Hukuk tanımazlığın binlerce örneğinin yaşandığı bu iktidar döneminde, halkın, gençliğin sağlıklı bilgi almasını, okuryazar olmasını, ülke yararına dönük eğitilmesini, bilinçlenmesini elbette beklemiyoruz; çünkü halkın cehaleti, gençliğin sorunların bilincinde olmaması, bu tür iktidarların varlık nedenidir.

Ülke çoğunluğu (%70’i) ilçelerde, illerde, büyük kentlerde yaşıyor.

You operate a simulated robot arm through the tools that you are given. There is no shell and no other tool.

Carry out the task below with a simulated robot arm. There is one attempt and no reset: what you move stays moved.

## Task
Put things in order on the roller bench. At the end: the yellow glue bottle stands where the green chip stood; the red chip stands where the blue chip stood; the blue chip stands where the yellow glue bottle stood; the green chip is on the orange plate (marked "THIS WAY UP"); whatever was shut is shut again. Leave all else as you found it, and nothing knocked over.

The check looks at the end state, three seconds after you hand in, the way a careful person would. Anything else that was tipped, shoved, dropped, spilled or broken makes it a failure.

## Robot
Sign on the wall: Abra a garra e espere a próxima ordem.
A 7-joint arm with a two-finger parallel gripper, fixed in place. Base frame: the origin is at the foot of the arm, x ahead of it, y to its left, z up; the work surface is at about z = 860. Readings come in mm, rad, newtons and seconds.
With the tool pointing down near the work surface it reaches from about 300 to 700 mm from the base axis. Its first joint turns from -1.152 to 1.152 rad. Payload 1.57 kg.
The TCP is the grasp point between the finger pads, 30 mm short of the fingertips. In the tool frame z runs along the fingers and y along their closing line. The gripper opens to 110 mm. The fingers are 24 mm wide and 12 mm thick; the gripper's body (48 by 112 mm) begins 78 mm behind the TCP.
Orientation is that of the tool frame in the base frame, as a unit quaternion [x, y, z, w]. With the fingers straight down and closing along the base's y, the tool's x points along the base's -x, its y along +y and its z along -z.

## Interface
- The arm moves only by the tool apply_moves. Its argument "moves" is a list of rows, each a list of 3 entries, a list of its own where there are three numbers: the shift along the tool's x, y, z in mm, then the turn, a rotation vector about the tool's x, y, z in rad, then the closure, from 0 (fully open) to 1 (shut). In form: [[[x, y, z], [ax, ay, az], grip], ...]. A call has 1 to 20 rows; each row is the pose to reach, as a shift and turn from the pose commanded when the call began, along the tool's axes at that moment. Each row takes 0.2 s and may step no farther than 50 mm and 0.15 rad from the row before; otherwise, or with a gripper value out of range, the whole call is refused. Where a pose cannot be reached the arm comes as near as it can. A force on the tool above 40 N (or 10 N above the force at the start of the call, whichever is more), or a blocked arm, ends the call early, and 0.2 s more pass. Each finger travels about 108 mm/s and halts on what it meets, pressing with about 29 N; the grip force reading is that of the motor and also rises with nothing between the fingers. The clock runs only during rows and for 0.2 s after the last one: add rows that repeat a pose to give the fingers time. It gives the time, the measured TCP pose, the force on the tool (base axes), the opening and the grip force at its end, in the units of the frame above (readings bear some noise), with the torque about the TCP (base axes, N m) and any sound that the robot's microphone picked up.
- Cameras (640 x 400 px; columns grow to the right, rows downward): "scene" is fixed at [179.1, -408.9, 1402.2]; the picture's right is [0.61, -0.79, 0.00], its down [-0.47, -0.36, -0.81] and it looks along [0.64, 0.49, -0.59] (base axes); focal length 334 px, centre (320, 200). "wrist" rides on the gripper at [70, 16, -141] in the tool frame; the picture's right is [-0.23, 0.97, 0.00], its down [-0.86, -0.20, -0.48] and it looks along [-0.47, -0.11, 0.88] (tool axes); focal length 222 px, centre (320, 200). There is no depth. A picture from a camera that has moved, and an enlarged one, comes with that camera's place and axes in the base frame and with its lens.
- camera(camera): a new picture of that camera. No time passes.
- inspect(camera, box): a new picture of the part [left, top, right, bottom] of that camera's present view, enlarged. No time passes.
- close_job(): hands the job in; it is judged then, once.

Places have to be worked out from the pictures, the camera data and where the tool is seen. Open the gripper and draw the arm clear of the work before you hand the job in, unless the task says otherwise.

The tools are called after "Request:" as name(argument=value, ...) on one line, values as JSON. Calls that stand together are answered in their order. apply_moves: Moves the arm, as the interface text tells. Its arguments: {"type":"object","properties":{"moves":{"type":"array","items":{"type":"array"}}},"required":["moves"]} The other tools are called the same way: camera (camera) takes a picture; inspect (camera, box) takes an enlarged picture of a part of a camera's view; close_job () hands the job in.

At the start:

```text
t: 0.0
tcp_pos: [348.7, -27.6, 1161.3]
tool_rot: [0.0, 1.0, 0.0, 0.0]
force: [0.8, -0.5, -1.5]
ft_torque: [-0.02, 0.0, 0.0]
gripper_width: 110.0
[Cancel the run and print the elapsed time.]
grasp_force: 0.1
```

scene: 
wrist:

Birçoğumuz meydanlarda dolaşıyor, çarşı, pazar geziyor, şehirlerarası yolculuk yapıyor, otobüse, dolmuşa, trene (metro) biniyor, uçağa bile binenler var. Şöyle çevreye bakıldığında insanların genel olarak koşuşturduğunu, mağazalara, alış veriş merkezlerine girip çıktığını, parklarda, kahvelerde, kafelerde, çay bahçelerinde oturduğu görülür. İşi olan işiyle meşgul, köylü tarlasında, bağında bahçesinde, memur dairesinde, işçisi fabrikasında, atölyesinde, esnafı mağazasında, dükkânında, tezgâhında, öğrencisi okulunda, işlikte, kütüphanesinde, ev hanımı evinde çalışır. Yani işi olan işinin başında olur, işi olmayan, iş bulamayan, geçimini sağlayamayan, karamsarlık dehlizinde bocalar, ya kötü yola sapar ya da yeraltı dünyasına kaynak olur.

Son yıllarda yollarda yürüyen, parklarda, bahçelerde oturan, dolmuşla, otobüsle, trenle binen, yolculuk yapan insanların genelinin boş oturduğunu, çoğunluğun telefonuyla konuştuğunu, çok azının kitap, gazete okuduğunu görüyoruz. Kimileri teknoloji harikası bilgisayarla, internetle tanıştı, yaşamda büyük kolaylık. Bizim kuşak bile birçok işini bilgisayarla internetle görüyor. Telefon bir haberleşme aracı. Cep telefonu çıkalı, haberleşme aracı olmaktan çıktı, âdete sohbet aracına dönüştü. Birçok insan çevrenin rahatsız olmasını düşünmeksizin bağıra çağıra, yollarda, toplu taşım araçlarında konuşmalar yapıyor. Metrolarda, trenlerde, otobüslerde, dolmuşlarda, kitap, gazete okuyan o kadar az ki insan şaşıyor!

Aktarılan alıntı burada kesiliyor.